As matérias eram diversificadas. Dentre elas, havia Práticas Integradas do Lar. Pode conferir: está em algum de meus insolentes boletins, que eram apresentados insistentemente ao final de ano aos únicos seres humanos aos quais devia total obediência: meus pais.
Havia também outras duas matérias de ensino obrigatório: Educação Moral e Cívica e Organização Social e Política Brasileira. Na época, dava pouca atenção a essas matérias para beneficiar duas potenciais deficiências futuras: matemática e português. Aliás, Comunicação e Expressão.
Apresentar-se sem rendimento evidenciado constituía fato inaceitável. Na condição de militar, meu genitor dificilmente poderia alocar-me às escolas particulares. Em conseqüência, mais de 70 por cento de meu conhecimento advinha de programas do governo. O restante era complementado pelos inúmeros livros e revistas que nos fosse possível comprar. Essa foi a sorte de nossa família, durante a década de 80 e 90.
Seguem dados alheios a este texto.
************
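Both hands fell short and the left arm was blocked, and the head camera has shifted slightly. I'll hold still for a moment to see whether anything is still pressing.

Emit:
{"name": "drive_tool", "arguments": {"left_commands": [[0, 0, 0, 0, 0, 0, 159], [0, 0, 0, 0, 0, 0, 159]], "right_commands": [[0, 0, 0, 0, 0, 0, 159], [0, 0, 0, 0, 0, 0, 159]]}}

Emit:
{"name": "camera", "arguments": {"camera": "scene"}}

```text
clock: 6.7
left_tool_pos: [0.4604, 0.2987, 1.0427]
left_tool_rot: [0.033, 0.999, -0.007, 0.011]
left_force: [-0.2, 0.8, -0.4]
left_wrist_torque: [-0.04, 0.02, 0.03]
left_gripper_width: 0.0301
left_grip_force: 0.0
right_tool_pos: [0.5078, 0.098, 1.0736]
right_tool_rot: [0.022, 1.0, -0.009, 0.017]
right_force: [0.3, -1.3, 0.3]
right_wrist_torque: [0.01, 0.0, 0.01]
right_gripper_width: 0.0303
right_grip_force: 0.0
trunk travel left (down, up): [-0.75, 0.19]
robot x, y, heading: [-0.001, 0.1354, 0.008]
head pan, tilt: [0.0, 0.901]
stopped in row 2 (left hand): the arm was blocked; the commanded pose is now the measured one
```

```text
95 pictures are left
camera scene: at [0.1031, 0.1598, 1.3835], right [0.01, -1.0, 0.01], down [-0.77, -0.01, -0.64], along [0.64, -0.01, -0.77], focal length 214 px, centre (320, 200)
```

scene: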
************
O tempo não espera por ninguém. Dizem ainda que somos exatamente o que decidimos ser. Observava com curiosidade a aviação e, em dado momento, corroborei com as possibilidades de continuar a contribuição de meu genitor. Tornei-me Especialista em Comunicações. As características de trabalho foram aperfeiçoadas ao longo do tempo, e mesmo não desejando discorrer no assunto, sinto-me compelido a afirmar: da substituição de posições operacionais de telegrafia aos novos sistemas digitais de transmissão de informação, a inteligibilidade humana ainda é insuperável. Acreditando que os setores administrativos e técnicos estatais estivessem sob controle, voluntariei-me a participar de um setor operacional isolado.
Vários anos depois, um acidente. As rotinas de meus companheiros de trabalho modificaram-se acentuadamente, assim como suas situações financeiras e familiares. Identifiquei aumento considerável nos casos de separação conjugal, endividamentos sem soluções, dentre séries de idiossincrasias que tornavam de tal modo complexo o desempenho de nossas funções, que fizeram tímidos os esforços de recuperação da qualidade de vida. Cada indivíduo que hoje participa de atividades associadas à defesa do Estado aguarda soluções de profissionais.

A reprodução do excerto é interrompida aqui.